Quote the listing below in its entirety.

____

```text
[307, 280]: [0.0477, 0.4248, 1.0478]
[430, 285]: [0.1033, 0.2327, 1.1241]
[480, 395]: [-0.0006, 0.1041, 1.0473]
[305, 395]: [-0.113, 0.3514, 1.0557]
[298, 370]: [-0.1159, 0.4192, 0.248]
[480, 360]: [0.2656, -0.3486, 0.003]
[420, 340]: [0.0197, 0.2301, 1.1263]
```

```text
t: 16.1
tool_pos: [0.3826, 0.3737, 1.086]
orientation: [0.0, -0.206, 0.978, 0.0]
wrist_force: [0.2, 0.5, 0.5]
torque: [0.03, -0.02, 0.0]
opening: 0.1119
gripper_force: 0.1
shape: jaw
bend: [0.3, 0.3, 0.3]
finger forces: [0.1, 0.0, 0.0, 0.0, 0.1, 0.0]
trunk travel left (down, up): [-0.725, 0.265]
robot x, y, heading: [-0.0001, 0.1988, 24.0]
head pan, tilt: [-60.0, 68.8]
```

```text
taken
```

____

> Task solution
```text
[307, 280]: [0.0477, 0.4248, 1.0478]
[430, 285]: [0.1033, 0.2327, 1.1241]
[480, 395]: [-0.0006, 0.1041, 1.0473]
[305, 395]: [-0.113, 0.3514, 1.0557]
[298, 370]: [-0.1159, 0.4192, 0.248]
[480, 360]: [0.2656, -0.3486, 0.003]
[420, 340]: [0.0197, 0.2301, 1.1263]
```

```text
t: 16.1
tool_pos: [0.3826, 0.3737, 1.086]
orientation: [0.0, -0.206, 0.978, 0.0]
wrist_force: [0.2, 0.5, 0.5]
torque: [0.03, -0.02, 0.0]
opening: 0.1119
gripper_force: 0.1
shape: jaw
bend: [0.3, 0.3, 0.3]
finger forces: [0.1, 0.0, 0.0, 0.0, 0.1, 0.0]
trunk travel left (down, up): [-0.725, 0.265]
robot x, y, heading: [-0.0001, 0.1988, 24.0]
head pan, tilt: [-60.0, 68.8]
```

```text
taken
```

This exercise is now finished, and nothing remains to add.